Work to complete:
Answer with one number: the count of lines in the listing below that hold the word "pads".

Dataset extract:
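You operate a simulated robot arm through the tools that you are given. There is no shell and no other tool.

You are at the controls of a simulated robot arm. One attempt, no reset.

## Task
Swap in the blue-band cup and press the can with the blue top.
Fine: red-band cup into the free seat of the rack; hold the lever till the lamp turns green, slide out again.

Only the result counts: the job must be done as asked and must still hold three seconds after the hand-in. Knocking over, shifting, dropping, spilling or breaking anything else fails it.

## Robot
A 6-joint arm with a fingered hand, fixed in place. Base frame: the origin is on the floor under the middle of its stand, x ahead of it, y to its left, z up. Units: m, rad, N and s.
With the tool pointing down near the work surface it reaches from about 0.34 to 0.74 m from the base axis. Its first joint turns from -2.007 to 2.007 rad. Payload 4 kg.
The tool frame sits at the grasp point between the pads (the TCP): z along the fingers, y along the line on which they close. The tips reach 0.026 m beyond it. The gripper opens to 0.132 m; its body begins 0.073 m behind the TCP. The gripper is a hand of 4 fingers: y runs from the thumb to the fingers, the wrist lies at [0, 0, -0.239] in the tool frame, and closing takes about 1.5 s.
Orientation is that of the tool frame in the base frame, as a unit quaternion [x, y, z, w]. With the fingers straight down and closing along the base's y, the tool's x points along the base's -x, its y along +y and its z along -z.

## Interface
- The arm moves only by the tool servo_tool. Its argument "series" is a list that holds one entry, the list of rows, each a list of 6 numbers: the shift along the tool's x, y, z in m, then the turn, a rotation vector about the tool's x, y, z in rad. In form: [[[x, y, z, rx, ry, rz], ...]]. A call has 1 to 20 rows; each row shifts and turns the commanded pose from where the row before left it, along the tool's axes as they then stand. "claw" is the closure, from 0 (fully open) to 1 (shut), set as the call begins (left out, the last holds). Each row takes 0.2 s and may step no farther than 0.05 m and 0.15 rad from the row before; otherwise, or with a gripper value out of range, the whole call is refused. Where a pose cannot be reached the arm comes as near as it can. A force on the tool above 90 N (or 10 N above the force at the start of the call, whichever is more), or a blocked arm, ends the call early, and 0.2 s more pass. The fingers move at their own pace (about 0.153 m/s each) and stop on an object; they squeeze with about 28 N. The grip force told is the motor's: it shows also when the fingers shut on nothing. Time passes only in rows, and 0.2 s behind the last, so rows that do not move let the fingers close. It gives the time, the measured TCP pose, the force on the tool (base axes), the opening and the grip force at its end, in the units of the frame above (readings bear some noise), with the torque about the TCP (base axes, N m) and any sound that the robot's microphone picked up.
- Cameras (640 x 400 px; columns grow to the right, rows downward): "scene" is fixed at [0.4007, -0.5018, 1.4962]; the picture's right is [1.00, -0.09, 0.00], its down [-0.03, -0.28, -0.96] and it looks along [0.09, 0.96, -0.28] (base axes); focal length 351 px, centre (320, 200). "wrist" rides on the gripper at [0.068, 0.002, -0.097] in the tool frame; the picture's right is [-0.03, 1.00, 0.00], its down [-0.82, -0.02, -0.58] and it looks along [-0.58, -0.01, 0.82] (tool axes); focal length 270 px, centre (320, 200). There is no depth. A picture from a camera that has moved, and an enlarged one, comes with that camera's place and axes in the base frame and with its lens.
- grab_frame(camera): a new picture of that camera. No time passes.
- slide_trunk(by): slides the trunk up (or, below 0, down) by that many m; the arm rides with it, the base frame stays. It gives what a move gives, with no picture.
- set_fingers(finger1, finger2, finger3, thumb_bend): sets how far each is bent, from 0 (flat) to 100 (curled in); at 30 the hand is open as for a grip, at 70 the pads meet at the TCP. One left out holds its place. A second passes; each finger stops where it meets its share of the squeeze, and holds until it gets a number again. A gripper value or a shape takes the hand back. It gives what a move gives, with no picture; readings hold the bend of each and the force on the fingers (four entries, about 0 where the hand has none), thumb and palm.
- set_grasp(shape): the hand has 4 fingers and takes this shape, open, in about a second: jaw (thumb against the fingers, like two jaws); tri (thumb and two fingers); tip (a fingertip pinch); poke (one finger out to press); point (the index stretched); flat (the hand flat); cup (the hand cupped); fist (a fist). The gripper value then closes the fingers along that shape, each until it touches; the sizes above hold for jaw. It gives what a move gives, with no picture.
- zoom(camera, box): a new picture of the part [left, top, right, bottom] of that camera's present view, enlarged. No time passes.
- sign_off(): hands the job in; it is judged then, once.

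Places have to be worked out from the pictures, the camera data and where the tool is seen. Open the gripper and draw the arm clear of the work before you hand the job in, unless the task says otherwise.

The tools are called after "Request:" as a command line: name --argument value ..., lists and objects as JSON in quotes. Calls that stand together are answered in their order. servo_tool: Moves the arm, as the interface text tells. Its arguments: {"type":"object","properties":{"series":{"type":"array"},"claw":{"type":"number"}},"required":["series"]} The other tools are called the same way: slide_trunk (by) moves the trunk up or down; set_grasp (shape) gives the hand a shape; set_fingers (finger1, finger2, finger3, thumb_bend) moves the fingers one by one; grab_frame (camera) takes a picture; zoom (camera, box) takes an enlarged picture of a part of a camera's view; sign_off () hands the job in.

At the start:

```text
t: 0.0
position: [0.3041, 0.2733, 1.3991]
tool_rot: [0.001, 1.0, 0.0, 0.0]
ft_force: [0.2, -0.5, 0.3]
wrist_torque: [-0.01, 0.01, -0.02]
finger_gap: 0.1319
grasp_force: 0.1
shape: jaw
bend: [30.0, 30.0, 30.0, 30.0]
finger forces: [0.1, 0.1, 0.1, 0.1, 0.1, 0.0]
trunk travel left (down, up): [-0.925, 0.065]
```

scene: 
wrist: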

Answer to this exercise:
2